In other words, I'd like to prove that, given the set $\{1,2,...,30\}$, if we designate a $10$-element subset whose sum is 155 (for example $\{1,2,3,4,5,26,27,28,29,30\}$), then the remaining 20 elements can always be split into two 10-element subsets whose sums are equal (in our example, $\{6,8,10,12,14,17,19,21,23,25\}$ and $\{7,9,11,13,15,16,18,20,22,24\}$).
So far all I have is that the sum $1+2+...+30 = 465 = 3\cdot 155$, so all three subsets in the problem will have a sum of $155$. After that, I can't think of anything. Could someone please give me a hint to push me in the right direction? It doesn't seem like a very complicated problem, so that would be more than enough.
So first pair up the numbers as $r, 31-r$ and note that any such pair can replace any other without changing the sum of a subset.

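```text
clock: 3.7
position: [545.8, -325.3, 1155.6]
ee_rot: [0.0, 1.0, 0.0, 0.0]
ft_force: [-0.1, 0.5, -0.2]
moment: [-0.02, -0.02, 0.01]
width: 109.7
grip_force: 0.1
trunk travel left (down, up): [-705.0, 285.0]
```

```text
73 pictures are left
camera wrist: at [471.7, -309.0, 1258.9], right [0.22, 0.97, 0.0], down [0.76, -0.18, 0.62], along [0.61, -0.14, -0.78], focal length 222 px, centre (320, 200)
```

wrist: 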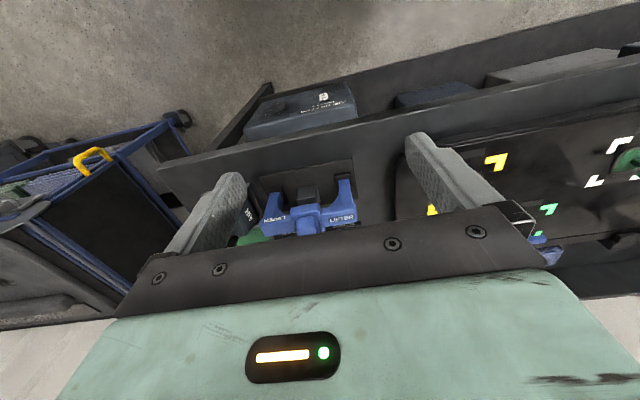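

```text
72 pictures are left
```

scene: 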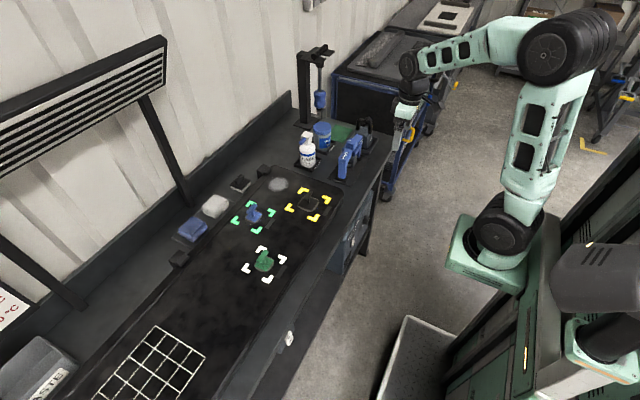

You are given a set of ten elements adding to $155$. Consider constructing a second set as made up of elements $31-r$ where $r$ is in the first set. The sum of elements in both is then $310=2\times 155$, but there may be elements in the second set which are also in the first. Show that you can use the properties of pairs (and that there are enough pairs) to eliminate duplicates from the second set without changing its sum. The remaining elements form the third set, will have the right sum (and will, by this method, consist of five pairs).
Have deleted full answer because you wanted a hint.